Habertürk
    Takipde Kalın!
      Günlük gelişmeleri takip edebilmek için habertürk uygulamasını indirin

        Birçok dil ve kültürde sayısız isim ve nitelikle anılıyor yumuşaklık. Latincede ‘dulcis’ mümkün olan tüm yumuşaklıkları belirtirken, ‘sauvitas’ Tanrı’yı niteliyor. Yunancada ‘proates’ ve ‘praüs’ kelimeleri var. Vulgata bu kelimeleri ‘mites’ yani fakirler ve uysallar olarak çeviriyor. “Ne mutlu yumuşak huylu olanlara! Çünkü onlar yeryüzünü miras alacaklar,” diyor Kitab-ı Mukaddes’in Mutluluklar bölümü. İbrani dilinde yumuşaklık ‘enavah’ kelimesiyle ifade ediliyor ve alçak gönüllü, mütevazı kişiyi işaret ediyor. Tüm bu tabloların paylaştığı ışık, kutsalınki. Kutsal derken dinsel olan kastedilmiyor. Yumuşaklık insani bir değer olmadan önce, “Tanrının bir sıfatıdır.”

        Yumuşaklık bir muamma… Karşılamak ile vermekten müteşekkil bir ikili harekete eklenmiş, ölümle doğumun imzaladığı geçişlerin eşiğinde beliriyor. Kendi yoğunluk derecelerini taşıdığı, sembolik bir kuvvet olduğu ve şeyler ile varlıklar üzerinde dönüştürücü bir kabiliyeti bulunduğu için de bir güç.

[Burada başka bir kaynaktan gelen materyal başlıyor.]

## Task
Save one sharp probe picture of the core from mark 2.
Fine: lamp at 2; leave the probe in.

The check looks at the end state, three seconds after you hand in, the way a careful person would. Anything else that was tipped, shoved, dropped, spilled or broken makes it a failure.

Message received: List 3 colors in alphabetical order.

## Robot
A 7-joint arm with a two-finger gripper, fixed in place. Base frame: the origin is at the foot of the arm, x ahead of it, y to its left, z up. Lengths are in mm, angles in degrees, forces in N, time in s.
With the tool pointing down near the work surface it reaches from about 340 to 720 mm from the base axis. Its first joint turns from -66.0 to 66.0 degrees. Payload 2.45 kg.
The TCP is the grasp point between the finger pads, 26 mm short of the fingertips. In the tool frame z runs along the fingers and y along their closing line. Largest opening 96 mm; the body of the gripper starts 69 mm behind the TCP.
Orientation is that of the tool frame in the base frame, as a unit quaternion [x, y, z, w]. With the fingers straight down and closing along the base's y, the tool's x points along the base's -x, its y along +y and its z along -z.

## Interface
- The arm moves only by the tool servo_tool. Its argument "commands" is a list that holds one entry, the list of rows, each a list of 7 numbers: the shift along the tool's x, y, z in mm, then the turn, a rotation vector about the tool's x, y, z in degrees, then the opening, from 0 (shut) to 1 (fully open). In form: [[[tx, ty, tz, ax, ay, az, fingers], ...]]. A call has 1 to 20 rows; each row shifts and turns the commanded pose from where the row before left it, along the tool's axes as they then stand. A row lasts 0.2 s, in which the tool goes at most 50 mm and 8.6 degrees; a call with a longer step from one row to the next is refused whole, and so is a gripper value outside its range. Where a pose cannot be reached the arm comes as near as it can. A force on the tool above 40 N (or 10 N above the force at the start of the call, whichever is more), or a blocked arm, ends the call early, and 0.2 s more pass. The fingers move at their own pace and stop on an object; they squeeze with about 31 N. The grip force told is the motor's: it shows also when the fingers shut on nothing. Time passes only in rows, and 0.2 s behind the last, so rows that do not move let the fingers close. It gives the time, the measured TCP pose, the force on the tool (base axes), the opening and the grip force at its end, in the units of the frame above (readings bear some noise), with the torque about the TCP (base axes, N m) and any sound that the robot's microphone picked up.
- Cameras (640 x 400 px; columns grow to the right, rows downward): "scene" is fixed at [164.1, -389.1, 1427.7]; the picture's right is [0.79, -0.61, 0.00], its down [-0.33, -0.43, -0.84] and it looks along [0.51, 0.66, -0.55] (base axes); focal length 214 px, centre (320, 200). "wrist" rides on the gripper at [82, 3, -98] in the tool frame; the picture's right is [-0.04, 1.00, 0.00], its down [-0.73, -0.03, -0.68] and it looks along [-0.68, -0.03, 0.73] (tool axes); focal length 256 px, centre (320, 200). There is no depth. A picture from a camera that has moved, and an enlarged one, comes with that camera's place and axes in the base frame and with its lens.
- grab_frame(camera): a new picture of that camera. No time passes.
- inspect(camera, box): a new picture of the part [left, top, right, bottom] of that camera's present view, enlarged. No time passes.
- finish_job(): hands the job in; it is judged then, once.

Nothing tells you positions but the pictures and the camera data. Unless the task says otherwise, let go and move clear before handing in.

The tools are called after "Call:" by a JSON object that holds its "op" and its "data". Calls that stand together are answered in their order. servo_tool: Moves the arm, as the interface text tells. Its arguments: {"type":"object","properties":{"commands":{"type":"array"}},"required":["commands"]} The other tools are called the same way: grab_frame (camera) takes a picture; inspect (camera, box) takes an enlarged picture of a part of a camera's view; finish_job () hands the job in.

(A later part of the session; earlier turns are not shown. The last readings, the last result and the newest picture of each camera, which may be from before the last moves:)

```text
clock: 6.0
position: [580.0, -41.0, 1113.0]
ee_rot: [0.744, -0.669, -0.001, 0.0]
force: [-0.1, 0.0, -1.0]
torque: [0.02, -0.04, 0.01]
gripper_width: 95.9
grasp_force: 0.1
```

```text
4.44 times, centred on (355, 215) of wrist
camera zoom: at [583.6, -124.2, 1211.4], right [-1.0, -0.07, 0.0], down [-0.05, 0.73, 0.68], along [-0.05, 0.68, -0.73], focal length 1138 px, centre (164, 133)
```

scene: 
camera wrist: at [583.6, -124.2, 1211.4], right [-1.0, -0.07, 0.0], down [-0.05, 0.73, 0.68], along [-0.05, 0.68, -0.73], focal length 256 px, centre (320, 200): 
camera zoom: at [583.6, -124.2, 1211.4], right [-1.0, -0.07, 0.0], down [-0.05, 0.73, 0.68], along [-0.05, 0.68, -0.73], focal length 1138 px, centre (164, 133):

        60 yaşındaki Fransız filozof ve psikanalist Anne Dufourmantelle, önsözünü benim ilgiyle takip ettiğim nörofelsefeci Catherine Malabou’nun yazdığı kitabında “Yumuşaklığın Gücü”nü anlatıyor.

        YUMUŞAKLIĞIN GÜCÜ (Anne Dufourmantelle / Çev: Sinan Oruç – Samet Yalçın / Kolektif Kitap)

        ŞİDDETİ DE KIŞKIRTIR

        Bir kişi, bir taş, bir düşünce, bir jest yumuşaklık gösterebilir. Peki böylesi bir eşsizliğe nasıl yaklaşabiliriz? Şöyle diyor Dufourmantell: “Yumuşaklık onu kavramak üzere yaklaşanlar için bir risk teşkil eder. Birçok yönden vahşi bir hayvanın baş eğmeyen asaletini taşımaktadır. Başka birkaç nadir tür için daha aynısı söylenebilir: Masumiyet, cesaret hayret ve kırılganlık; bunlar da büyük düşünce tarihimin kontrol ettiği kavramların kıyısındadırlar ve felsefe tarafından kaygılı gözlerle izlenirler. Bu ender türler örneğine rastlanmamış bir esneklik gerektirirler; çünkü ne yalnızca değer açısından tanımlanmaya ne de ortaya çıkışlarının tasvirine sığdırılmaya müsaade ederler.”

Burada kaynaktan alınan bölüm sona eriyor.